Limit involving power tower: $\lim\limits_{n\to\infty} \frac{n+1}n^{\frac n{n-1}^\cdots}$
Solution 1:
The sequence is given by:
$$a_1 = 2, a_n = \left(\frac{n+1}n\right)^{a_{n-1}}$$
Taking logs, we obtain:
$$\log a_n = a_{n-1} \log\left(1+\frac1n\right)$$
and it is easy to show that $\dfrac1{2n} \le \log\left(1+\frac1n\right) \le \dfrac1n$.
Now if we can show that $a_n$ is bounded, we are done by the Squeeze theorem (since then $\lim\limits_{n\to\infty} \log a_n = 0$, hence $\lim\limits_{n\to\infty} a_n = 1$).

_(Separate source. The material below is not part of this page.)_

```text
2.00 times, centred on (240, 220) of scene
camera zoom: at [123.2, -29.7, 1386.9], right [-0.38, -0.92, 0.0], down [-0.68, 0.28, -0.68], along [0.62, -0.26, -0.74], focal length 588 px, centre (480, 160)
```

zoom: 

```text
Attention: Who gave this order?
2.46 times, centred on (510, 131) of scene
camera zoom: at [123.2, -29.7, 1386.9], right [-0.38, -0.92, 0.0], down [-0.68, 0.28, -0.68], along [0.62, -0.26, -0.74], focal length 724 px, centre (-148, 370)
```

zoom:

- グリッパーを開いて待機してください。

Obviously, $a_n \ge 0$ for all $n$. We prove inductively that $a_n \le e$. The basis is trivial: $a_1 = 2 \le e$. Suppose $a_{n-1} \le e$. By the above estimate, $\log a_n \le \dfrac en \le 1$ for $n \ge 3$. It remains to show that $a_2 \le e$:
$$a_2 = \left(\dfrac32\right)^2 = \dfrac94 \le e$$
In conclusion:
$$\lim_{n\to\infty} a_n = \lim_{n \to \infty} {\large\frac{n+1}{n}^{\frac{n}{n-1}^{\frac{n-1}{n-2}^{...}}}} = 1$$
Solution 2:
For $n\ge 1$, let $$a_n=\left(\frac{n+1}{n}\right)^{\frac{n}{n-1}^{\frac{n-1}{n-2}^{...}}}$$ where the tower stops when we reach $2/1=2$, so $a_1=2$ and $$a_{n+1}=\left(\frac{n+2}{n+1}\right)^{a_n}.$$
Note that each $a_n$ is (strictly) larger than $1$, and that the sequence is decreasing from $n=2$ on: First, $a_2=9/4>2>1.911>a_3$. Next, if $a_{n+1}<a_n$, then $$a_{n+2}=\left(\frac{n+3}{n+2}\right)^{a_{n+1}}<\left(\frac{n+2}{n+1}\right)^{a_{n+1}}<\left(\frac{n+2}{n+1}\right)^{a_n}=a_{n+1}. $$ Since the sequence is decreasing and bounded below by $1$, it follows that $\lim_n a_n=a$ exists, and satisfies $a\ge 1$.
It remains to argue that $a=1$. To see this, note that $a_{n+1}=b_n^{a_n}$, where $\displaystyle b_n=\frac{n+2}{n+1}$, so $a=\lim_n a_{n+1}=(\lim_n b_n)^{\lim_n a_n}=1^a=1$.